-- Begin Extracted material --

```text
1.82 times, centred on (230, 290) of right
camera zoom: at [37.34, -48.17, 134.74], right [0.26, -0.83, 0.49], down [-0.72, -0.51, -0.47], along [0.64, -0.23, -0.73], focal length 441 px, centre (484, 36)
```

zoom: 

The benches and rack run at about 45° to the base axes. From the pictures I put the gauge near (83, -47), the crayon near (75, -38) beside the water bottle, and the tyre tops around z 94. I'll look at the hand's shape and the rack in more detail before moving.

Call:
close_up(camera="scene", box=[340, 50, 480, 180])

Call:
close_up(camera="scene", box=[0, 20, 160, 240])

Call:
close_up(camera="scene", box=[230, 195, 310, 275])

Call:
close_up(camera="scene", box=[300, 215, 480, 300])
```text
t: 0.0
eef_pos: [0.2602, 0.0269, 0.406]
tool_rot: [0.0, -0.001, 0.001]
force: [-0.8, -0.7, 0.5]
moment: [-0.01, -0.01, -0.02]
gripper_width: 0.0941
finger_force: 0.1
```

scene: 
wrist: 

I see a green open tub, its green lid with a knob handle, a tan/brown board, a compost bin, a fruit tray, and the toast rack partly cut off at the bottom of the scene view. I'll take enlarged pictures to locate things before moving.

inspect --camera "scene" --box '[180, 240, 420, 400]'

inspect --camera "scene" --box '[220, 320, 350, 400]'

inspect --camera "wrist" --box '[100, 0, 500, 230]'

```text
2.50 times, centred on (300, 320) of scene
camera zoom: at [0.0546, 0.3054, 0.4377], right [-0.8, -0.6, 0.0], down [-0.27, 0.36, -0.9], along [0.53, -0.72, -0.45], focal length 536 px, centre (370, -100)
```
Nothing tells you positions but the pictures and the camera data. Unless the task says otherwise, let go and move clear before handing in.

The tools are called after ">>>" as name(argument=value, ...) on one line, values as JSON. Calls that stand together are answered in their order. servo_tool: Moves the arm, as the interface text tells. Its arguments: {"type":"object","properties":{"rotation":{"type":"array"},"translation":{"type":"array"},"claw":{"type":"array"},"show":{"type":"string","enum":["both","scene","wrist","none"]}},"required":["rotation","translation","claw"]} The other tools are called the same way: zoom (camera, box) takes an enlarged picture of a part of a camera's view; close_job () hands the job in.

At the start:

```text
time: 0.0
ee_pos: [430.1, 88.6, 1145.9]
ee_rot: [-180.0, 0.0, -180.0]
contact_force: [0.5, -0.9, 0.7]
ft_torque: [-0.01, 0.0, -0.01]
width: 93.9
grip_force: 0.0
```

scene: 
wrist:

-- End Extracted material --

§ Task description
The entries above must be returned exactly.

§ Reply to the exercise
```text
1.82 times, centred on (230, 290) of right
camera zoom: at [37.34, -48.17, 134.74], right [0.26, -0.83, 0.49], down [-0.72, -0.51, -0.47], along [0.64, -0.23, -0.73], focal length 441 px, centre (484, 36)
```

zoom: 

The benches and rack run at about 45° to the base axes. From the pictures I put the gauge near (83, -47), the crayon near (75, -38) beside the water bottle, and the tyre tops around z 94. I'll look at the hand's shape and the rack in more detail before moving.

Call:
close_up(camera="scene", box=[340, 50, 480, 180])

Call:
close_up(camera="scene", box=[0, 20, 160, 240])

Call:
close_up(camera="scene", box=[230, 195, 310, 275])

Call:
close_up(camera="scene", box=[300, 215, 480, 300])
```text
t: 0.0
eef_pos: [0.2602, 0.0269, 0.406]
tool_rot: [0.0, -0.001, 0.001]
force: [-0.8, -0.7, 0.5]
moment: [-0.01, -0.01, -0.02]
gripper_width: 0.0941
finger_force: 0.1
```

scene: 
wrist: 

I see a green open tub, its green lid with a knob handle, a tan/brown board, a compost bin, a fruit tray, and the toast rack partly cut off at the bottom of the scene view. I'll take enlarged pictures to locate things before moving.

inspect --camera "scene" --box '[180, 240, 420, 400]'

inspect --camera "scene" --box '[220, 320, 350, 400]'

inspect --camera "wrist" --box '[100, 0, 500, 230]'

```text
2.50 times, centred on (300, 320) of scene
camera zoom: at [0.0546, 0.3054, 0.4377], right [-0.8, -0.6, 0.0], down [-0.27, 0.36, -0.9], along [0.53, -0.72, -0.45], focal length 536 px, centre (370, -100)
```
Nothing tells you positions but the pictures and the camera data. Unless the task says otherwise, let go and move clear before handing in.

The tools are called after ">>>" as name(argument=value, ...) on one line, values as JSON. Calls that stand together are answered in their order. servo_tool: Moves the arm, as the interface text tells. Its arguments: {"type":"object","properties":{"rotation":{"type":"array"},"translation":{"type":"array"},"claw":{"type":"array"},"show":{"type":"string","enum":["both","scene","wrist","none"]}},"required":["rotation","translation","claw"]} The other tools are called the same way: zoom (camera, box) takes an enlarged picture of a part of a camera's view; close_job () hands the job in.

At the start:

```text
time: 0.0
ee_pos: [430.1, 88.6, 1145.9]
ee_rot: [-180.0, 0.0, -180.0]
contact_force: [0.5, -0.9, 0.7]
ft_torque: [-0.01, 0.0, -0.01]
width: 93.9
grip_force: 0.0
```

scene: 
wrist:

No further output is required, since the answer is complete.